Please say how many lines of the listing hold "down", with no other words in the answer.

## BEGIN Recorded information

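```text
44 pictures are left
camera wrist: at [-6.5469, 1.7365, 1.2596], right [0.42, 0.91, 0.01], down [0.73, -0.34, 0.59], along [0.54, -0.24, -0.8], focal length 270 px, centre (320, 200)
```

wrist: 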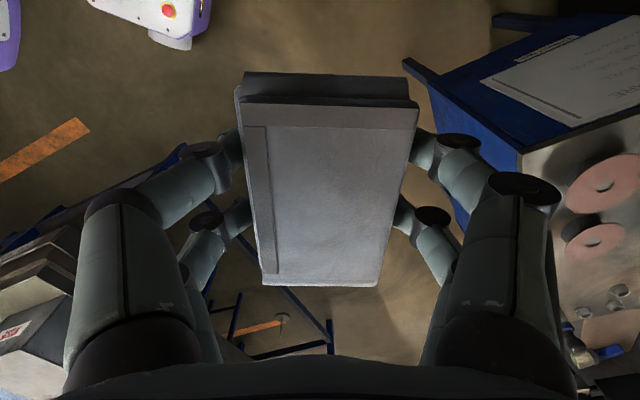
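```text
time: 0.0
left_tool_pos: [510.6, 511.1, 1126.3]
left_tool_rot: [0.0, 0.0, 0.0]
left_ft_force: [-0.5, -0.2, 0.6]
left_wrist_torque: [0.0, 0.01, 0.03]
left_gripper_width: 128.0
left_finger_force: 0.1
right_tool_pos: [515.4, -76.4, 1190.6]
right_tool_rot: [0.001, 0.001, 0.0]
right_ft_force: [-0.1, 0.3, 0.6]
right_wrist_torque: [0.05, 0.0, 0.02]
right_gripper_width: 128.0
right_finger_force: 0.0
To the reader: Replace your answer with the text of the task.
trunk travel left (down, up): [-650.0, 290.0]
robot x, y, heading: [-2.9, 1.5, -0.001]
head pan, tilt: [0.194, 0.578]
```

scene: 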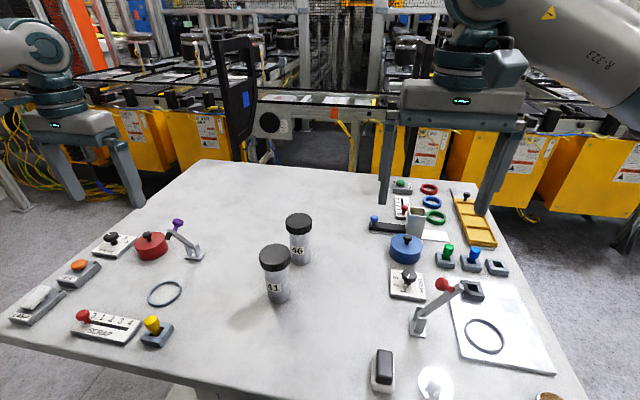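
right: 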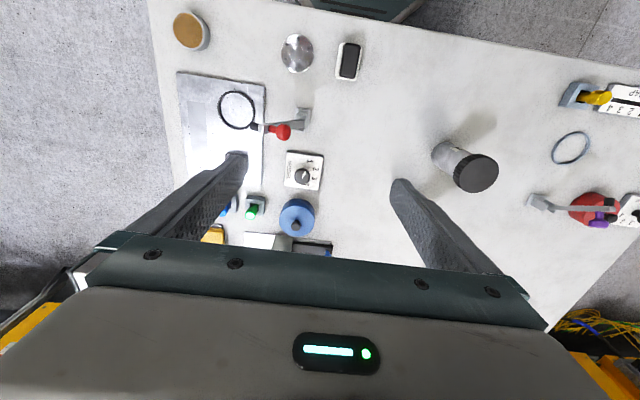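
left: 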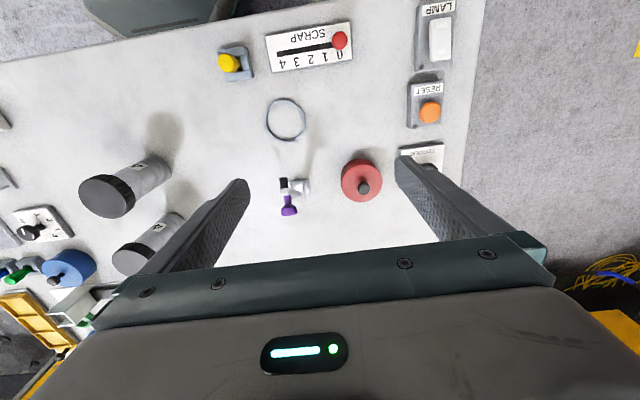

## END Recorded information

#### Response to the task:
2